Selection.
My Videographer and right hand man Matt Ward
reckons that you either love or hate bagpipes.
Then again, he s English.
Nobody hates the bagpipes.
Yes they do...
OK let s take a survey.
Tell me in the comments section.
Are you a lover or hater.
I bet I win.
But bagpipes go back further than tartan clad broadsword wielding clansmen.
The challenge is to separate myth form history.
For example, some say that Noah had
a piper as he went into the arc,
and he danced to that music over
two crossed vine plants...
Some argue the shepherds who went to meet
the baby Jesus played the pipes...,
and carvings of angels with
bagpipes are numerous...
There are references to Babylonians, Chaldeans,
Persians, Egyptians, Ancient Greeks...
but are they bagpipes..., a whistle, or a flute?
From Neanderthal times humans have taken a bone
hollowed it out, made finger holes and blown.
As a child you probably used a piece of grass as
a reed through which to blow and make a note.
Other than percussion, woodwind
must be the oldest of instruments.
So with the help of The
Highland Bagpipe by W.L Manson
a lovely little book called the
Book of the Bagpipe by Hugh Cheape
and a visit to Alan s shop down the street
I ve put together a potted history.
So what is a bagpipe?
It has a chanter with finger holes to create various notes and a reed that
air passes across in a constant stream.
Now that second bit s important.
Because blowing a constant stream would mean finding a way to
breathe in through your nose
whilst breathing out through
your mouth in a steady flow.
They call it circular breathing and
it s a similar technique to the one politicians use to talk out of their arse.
That s a difficult skill to master.
So back in the mists of time
somebody said: Hold on...
what if I used an inflated bag that I could
squeeze the air out of in a steady flow, whilst blowing in intermittingly.
That s when the bagpipe was born.
So, when was that?
Some say the first reference to a bagpipe was around 425 BC
by the Athenian poet, Aristophanes...
but it seems the earliest
corroborated record was...
the emperor Nero.
There s more than one reference to
Nero playing pipes with a bag.
In fact, as everything collapsed in the
final revolt against his crazy rule,
he promised the gods that if they
would just get him out of trouble then as a penance come thanksgiving
he would play on the bagpipe in public.
Some have even said that it was the
bagpipes that Nero played as Rome burned.
I wonder if Rishi Sunak can play.
So bagpipes need a reeded chanter to play the tunes...
normally with nine notes,
...a bag to control the flow of air, a mouthpiece
to insert the air and also some drones.
Tubes with reeds, but no fingerholes...
to give a constant tone.
Now the shape and number of these drones
has changed over time and place,
but these are the component parts of a bagpipe.
You can see how an instrument of the Roman Empire might spread throughout Europe...
because you didn t only find bagpipes in Scotland.
There was an instrument like the Scottish bagpipe called the volynka in the Russian Empire.
The Finns had the pilai.

Supplied data.
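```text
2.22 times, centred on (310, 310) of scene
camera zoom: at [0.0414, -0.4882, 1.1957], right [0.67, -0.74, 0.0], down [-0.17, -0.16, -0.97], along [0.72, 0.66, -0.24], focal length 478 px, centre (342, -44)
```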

Required work. Give the stretch of the selection that starts with "So what is a" and ends with "a steady flow.", unchanged.

Full output.
So what is a bagpipe?
It has a chanter with finger holes to create various notes and a reed that
air passes across in a constant stream.
Now that second bit s important.
Because blowing a constant stream would mean finding a way to
breathe in through your nose
whilst breathing out through
your mouth in a steady flow.